In one demo, Corning invited journalists to try to smash little squares of glass with a metal tool. Ordinary glass broke easily, while strengthened glass proved a little more durable. But a 1 mm thick piece of Corning’s Gorilla Glass 6, the latest formulation, survived everything the journalists threw at it without leaving a scratch. (Correction: Corning used its original Gorilla Glass for this demo, not Gorilla Glass 6.)

Young then demonstrated the same three types of glass in a standard drop test, which simulated a drop from about 1 meter. Again, the ordinary glass broke instantly. However, the Gorilla Glass 6 survived drop after drop from 2 meters or more. Young said that kind of fall would likely damage a phone’s internal components before it broke the glass.

Young noted that the Gorilla Glass in the original smartphones measured about 1 mm thick. But in the latest phones, the glass usually measures between 0.45 mm and 0.55 mm thick.

The latest phones present special challenges because they are so thin and more flexible, Young said. If designers used glass just 0.5 mm thicker front and back — which would add 1 mm to the overall thickness of the phone — the devices would prove nearly unbreakable. (In a follow-up note, Corning said Young was referring to early smartphone designs, which are much thicker and sturdier than the latest smartphones. In other words, if the original iPhone’s designers had used thicker Gorilla Glass, it would have been “nearly unbreakable.”)

Manufacturers have used Gorilla Glass in 6 billion devices worldwide to date, Corning claims. Apple utilized Gorilla Glass for the first iPhone, and likely every generation since. (Neither Corning nor Apple will say definitively.) Young wouldn’t be drawn on whether the latest iPhones use Gorilla Glass 6 or not.

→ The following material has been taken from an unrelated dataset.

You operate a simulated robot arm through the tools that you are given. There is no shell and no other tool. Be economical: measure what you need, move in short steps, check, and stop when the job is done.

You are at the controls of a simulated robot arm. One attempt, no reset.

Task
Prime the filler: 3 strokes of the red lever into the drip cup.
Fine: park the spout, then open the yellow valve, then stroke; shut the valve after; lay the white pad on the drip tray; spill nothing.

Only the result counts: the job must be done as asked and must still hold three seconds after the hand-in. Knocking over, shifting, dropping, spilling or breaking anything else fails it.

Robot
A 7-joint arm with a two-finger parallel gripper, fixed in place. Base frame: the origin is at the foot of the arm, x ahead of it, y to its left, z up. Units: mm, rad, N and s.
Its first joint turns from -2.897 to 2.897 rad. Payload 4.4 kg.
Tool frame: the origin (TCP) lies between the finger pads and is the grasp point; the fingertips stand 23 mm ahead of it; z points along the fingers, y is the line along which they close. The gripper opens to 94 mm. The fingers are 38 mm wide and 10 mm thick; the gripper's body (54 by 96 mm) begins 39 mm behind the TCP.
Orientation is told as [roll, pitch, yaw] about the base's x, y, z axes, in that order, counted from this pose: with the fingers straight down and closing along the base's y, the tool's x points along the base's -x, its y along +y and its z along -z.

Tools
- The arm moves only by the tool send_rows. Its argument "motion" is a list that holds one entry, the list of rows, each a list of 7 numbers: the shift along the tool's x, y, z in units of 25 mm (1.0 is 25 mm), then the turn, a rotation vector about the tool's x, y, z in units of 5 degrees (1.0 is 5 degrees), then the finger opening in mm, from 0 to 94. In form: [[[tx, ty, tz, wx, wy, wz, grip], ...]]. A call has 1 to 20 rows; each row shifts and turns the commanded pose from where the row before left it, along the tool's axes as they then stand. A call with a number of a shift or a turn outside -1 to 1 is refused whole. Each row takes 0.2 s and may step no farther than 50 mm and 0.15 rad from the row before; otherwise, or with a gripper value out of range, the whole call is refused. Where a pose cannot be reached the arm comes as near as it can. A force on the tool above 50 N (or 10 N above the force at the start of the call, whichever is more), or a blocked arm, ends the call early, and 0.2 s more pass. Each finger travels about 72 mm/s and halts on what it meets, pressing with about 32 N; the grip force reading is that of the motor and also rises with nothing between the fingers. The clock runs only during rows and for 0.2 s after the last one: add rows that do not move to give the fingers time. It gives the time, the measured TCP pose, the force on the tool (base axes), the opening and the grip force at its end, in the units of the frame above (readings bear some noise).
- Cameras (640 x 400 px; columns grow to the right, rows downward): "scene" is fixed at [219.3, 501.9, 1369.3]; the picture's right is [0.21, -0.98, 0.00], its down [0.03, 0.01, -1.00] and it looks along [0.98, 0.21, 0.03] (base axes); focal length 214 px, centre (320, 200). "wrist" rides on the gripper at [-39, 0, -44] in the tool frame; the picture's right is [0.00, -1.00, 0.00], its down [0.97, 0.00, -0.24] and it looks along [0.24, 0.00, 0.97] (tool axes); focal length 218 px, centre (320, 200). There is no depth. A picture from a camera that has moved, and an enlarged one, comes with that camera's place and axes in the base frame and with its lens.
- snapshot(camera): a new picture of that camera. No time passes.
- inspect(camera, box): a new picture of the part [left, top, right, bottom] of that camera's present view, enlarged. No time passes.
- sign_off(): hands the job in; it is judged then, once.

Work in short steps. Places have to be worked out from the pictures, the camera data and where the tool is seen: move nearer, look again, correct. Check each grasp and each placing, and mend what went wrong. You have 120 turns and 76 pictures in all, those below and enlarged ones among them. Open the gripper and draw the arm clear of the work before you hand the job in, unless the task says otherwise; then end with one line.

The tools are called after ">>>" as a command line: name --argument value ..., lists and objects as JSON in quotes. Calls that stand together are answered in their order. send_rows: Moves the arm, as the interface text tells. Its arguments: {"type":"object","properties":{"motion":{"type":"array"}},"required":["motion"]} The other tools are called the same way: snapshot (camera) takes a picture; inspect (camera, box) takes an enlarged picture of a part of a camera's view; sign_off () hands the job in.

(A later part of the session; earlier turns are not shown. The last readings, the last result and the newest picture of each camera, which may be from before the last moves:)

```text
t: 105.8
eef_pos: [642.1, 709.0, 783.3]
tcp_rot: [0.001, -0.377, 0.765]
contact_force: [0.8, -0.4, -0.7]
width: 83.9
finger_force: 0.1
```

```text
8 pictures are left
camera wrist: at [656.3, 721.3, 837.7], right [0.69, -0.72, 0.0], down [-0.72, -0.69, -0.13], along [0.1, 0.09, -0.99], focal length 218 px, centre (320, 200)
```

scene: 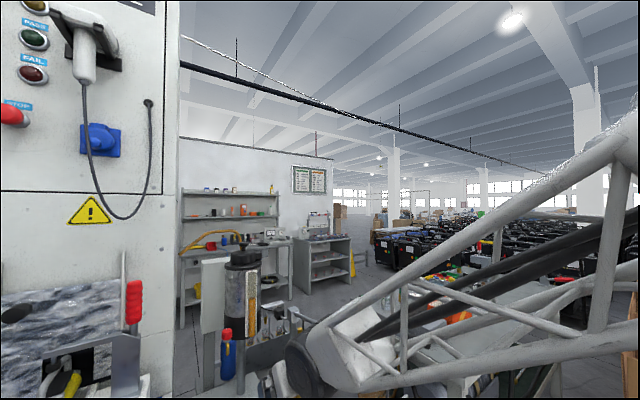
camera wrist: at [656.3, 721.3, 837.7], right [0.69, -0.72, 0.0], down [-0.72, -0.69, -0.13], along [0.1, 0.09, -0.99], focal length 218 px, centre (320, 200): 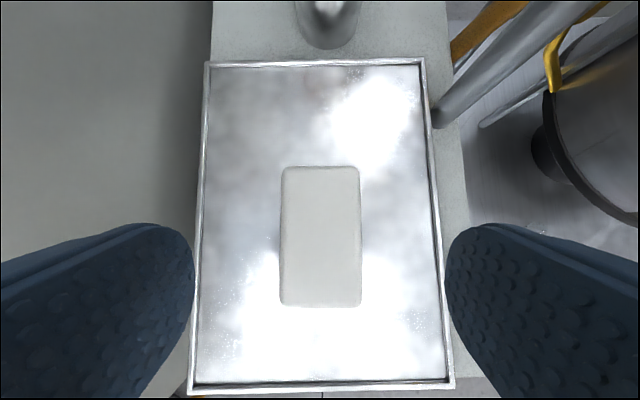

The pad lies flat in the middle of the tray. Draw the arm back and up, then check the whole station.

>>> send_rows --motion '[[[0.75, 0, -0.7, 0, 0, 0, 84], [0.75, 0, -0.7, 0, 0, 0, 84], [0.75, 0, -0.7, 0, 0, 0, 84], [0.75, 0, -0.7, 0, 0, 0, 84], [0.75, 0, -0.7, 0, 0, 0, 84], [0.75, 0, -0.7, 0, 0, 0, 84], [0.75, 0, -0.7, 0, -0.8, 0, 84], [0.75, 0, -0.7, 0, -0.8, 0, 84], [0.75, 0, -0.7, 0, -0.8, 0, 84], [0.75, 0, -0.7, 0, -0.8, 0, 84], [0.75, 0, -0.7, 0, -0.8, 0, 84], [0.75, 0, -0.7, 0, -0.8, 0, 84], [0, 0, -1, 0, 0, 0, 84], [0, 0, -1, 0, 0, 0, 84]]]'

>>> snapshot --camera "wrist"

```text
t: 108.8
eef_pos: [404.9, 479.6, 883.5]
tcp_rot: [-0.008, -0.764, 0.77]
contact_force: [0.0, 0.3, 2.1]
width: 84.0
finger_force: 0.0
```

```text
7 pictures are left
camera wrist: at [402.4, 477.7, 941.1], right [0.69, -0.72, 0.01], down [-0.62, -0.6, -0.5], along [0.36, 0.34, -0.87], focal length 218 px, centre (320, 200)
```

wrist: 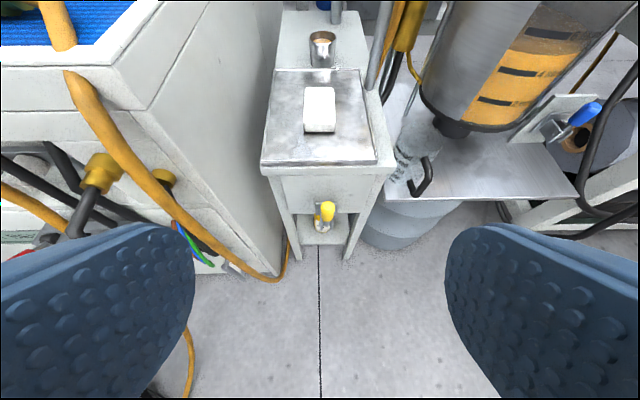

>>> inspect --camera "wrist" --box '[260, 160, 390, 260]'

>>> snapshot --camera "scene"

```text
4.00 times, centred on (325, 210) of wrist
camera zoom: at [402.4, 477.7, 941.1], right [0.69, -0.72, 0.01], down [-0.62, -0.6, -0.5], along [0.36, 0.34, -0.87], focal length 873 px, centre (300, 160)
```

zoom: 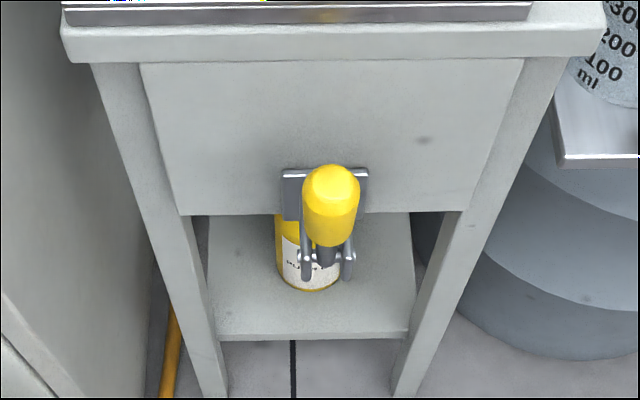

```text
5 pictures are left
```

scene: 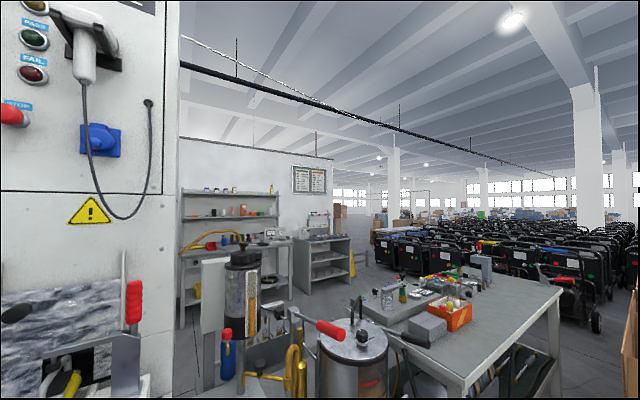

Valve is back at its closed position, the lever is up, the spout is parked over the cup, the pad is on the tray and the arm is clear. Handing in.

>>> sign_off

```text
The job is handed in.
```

“We are on the list of Apple’s approved suppliers,” is all he would say.

Glass that looks like wood

Gorilla Glass in fake wood, snakeskin and marble
Corning figured out how to make its toughened Gorilla Glass look like marble, snakeskin and wood.
Photo: Leander Kahney/Cult of Mac

As well as super-tough glass, Corning is also working on glass with exotic surfaces. The company showed off glass that looks like snakeskin, wood, marble, carbon fiber and several other finishes.

Corning’s samples of faux wood looked and felt just like wood but retained the desirable properties of glass. It can be made very thin; it is scratch-resistant and durable; it’s waterproof; and it won’t rot or catch fire.

The company hopes this next-gen glass will gain the interest of electronic gadget designers. At a time when most phones look alike — a featureless slab of glass — Corning thinks distinctive finishes could catch the eyes of companies hoping to distinguish their gadgets and make them look different from the competition.

Inkjet printing on glass

The company also figured out how to inkjet print onto glass in a durable way. Corning developed special inks that adhere to glass. Using a standard inkjet printer, all kinds of patterns and effects can be printed onto Gorilla Glass. That dangles the possibility of printing custom pictures on smartphones quickly and easily.

“Imagine having a picture of your boyfriend or girlfriend on the back of your phone,” said Matt Fenton, a glass scientist with Corning.

He showed off laptops with colorful Gorilla Glass lids, and tablets with glass backs. The company touted the advantages of using glass for electronic devices — namely, that it is invisible to radio waves like Wi-Fi and Bluetooth.

Fenton wouldn’t comment on whether Apple is interested in releasing a faux-wood iPhone, saying only that Corning has had “lots of interest from designers.”

He apologized for the ugliness of some of the prototype designs.

“We’re not designers,” he said. “We’re scientists trying to be designers.”

Corning sent the following feedback about this post: “We work to improve the durability of the glass to accommodate various designs, but we can’t guarantee a condition where a phone is unbreakable. We have said that it can be ‘nearly unbreakable’ but factually, it can break.

In a few parts of your story (paragraph 3 & 9), you reference that it if glass on today’s smartphones were thicker, they would be unbreakable. What Dave stated during his presentation was that if the current generation of Gorilla Glass was used on original smartphone designs with the same specs, it would be nearly unbreakable. He didn’t say that thicker glass would equal more durable devices for today’s smartphones because many other factors have changed since the first smartphones such as weight, shaped glass, stiffness, size, etc.